Ahead Care shall be entitled to demand surrender of the items owned or co-owned by Ahead Care at any time if Ahead Care considers the fulfillment of the claims by the customer to be at risk or if the customer breaches the obligations incumbent upon it. The repossession of the goods by Ahead Care shall not constitute a rescission of the contract unless Ahead Care has expressly declared this in writing. The seizure of the purchased goods by Ahead Care shall always constitute a rescission of the contract. After taking back the goods, Ahead Care shall be entitled to realize them. The proceeds of such realization shall be set off against the customer’s liabilities – less reasonable realization costs.

The customer is obliged to take the necessary precautions and to issue all documents required by law so that the retention of title becomes effective or other security is provided or maintained in favor of Ahead Care.

If the realizable value of the securities provided to Ahead Care exceeds the value of the claims to be secured by more than 10%, Ahead Care shall, at the customer’s request, release securities at Ahead Care’s discretion to the extent that the realizable value of the securities exceeds the claims to be secured by more than 10%.


10. Interpretation, Applicable Law, Jurisdiction

“Working day” means any day except public holidays in North Rhine-Westphalia, Sunday and Saturday.

The legal relationship between Ahead Care and the customer shall be governed exclusively by German law.

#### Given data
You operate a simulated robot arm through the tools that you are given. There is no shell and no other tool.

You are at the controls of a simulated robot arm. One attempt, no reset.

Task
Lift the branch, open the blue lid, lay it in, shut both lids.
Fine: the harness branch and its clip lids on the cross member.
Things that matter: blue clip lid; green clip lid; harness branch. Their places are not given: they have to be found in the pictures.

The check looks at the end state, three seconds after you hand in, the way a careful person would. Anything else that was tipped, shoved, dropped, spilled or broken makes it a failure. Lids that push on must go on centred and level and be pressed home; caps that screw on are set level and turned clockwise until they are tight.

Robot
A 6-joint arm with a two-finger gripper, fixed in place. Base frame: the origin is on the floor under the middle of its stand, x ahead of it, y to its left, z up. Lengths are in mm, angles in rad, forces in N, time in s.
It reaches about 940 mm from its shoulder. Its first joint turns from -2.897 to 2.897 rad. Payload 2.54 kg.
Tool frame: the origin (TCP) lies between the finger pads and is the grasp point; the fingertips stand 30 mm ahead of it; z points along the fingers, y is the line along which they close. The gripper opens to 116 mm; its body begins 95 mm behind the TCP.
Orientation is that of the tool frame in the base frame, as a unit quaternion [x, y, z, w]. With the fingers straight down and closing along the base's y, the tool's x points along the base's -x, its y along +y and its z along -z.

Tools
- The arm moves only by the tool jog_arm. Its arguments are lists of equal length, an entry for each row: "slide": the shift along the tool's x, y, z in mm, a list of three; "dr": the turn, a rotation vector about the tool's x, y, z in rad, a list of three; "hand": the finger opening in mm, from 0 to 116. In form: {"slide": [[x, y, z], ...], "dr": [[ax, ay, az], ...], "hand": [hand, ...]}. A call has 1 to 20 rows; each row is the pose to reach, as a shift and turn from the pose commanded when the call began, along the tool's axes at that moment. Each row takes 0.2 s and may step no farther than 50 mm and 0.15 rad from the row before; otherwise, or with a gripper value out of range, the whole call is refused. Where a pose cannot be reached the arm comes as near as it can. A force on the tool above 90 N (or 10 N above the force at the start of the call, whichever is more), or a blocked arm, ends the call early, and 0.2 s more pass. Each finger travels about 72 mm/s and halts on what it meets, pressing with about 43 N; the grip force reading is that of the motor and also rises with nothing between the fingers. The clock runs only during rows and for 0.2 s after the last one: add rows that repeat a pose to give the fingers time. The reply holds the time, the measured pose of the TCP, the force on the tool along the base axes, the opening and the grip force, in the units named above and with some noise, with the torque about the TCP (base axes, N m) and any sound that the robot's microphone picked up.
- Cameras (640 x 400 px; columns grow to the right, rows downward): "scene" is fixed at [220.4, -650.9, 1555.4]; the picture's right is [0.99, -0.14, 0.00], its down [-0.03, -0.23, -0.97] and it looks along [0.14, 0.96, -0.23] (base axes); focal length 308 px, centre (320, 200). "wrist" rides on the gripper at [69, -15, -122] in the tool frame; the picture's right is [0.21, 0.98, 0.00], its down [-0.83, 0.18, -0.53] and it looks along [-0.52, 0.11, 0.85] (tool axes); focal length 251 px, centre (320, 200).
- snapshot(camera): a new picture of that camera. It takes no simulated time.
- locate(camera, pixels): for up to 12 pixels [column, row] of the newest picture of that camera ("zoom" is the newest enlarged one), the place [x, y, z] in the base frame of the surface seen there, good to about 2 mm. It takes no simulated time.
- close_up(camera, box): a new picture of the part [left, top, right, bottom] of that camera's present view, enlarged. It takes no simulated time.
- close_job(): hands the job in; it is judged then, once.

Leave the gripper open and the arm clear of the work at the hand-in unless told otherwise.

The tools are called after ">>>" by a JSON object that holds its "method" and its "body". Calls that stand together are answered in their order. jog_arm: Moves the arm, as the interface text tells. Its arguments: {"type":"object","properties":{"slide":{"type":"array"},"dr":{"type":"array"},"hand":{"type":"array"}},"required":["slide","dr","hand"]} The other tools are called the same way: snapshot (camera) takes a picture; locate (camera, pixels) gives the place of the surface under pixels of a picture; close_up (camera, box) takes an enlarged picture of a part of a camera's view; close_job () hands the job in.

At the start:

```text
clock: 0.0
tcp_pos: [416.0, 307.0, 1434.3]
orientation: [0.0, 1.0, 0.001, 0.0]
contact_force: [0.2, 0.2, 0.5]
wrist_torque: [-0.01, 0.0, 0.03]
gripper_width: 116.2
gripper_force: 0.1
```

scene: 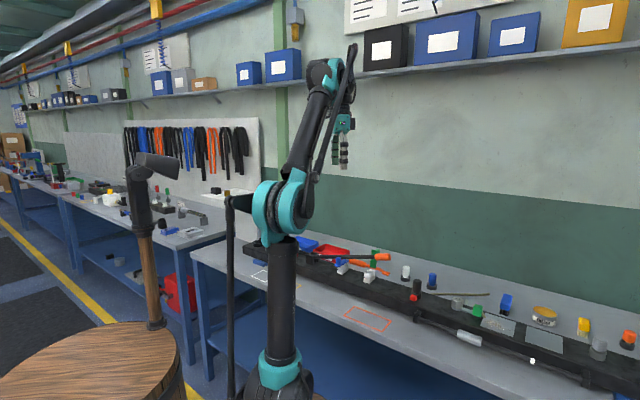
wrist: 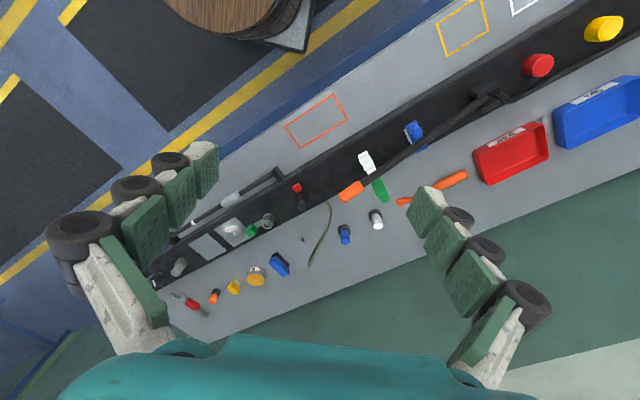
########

The exclusive place of jurisdiction for all legal disputes between Ahead Care and the customer, including actions on checks and bills of exchange, shall be Erlangen. Ahead Care shall, however, be entitled to bring an action against the customer at the customer’s place of business.


11.  Severability clause

If any provision in these GTC or any provision in any other agreement between the parties is or becomes invalid in whole or in part, this shall not affect the validity of all other provisions of these GTC or agreements. Ineffective parts are to be replaced by agreements which correspond to the contractual intent of the parties.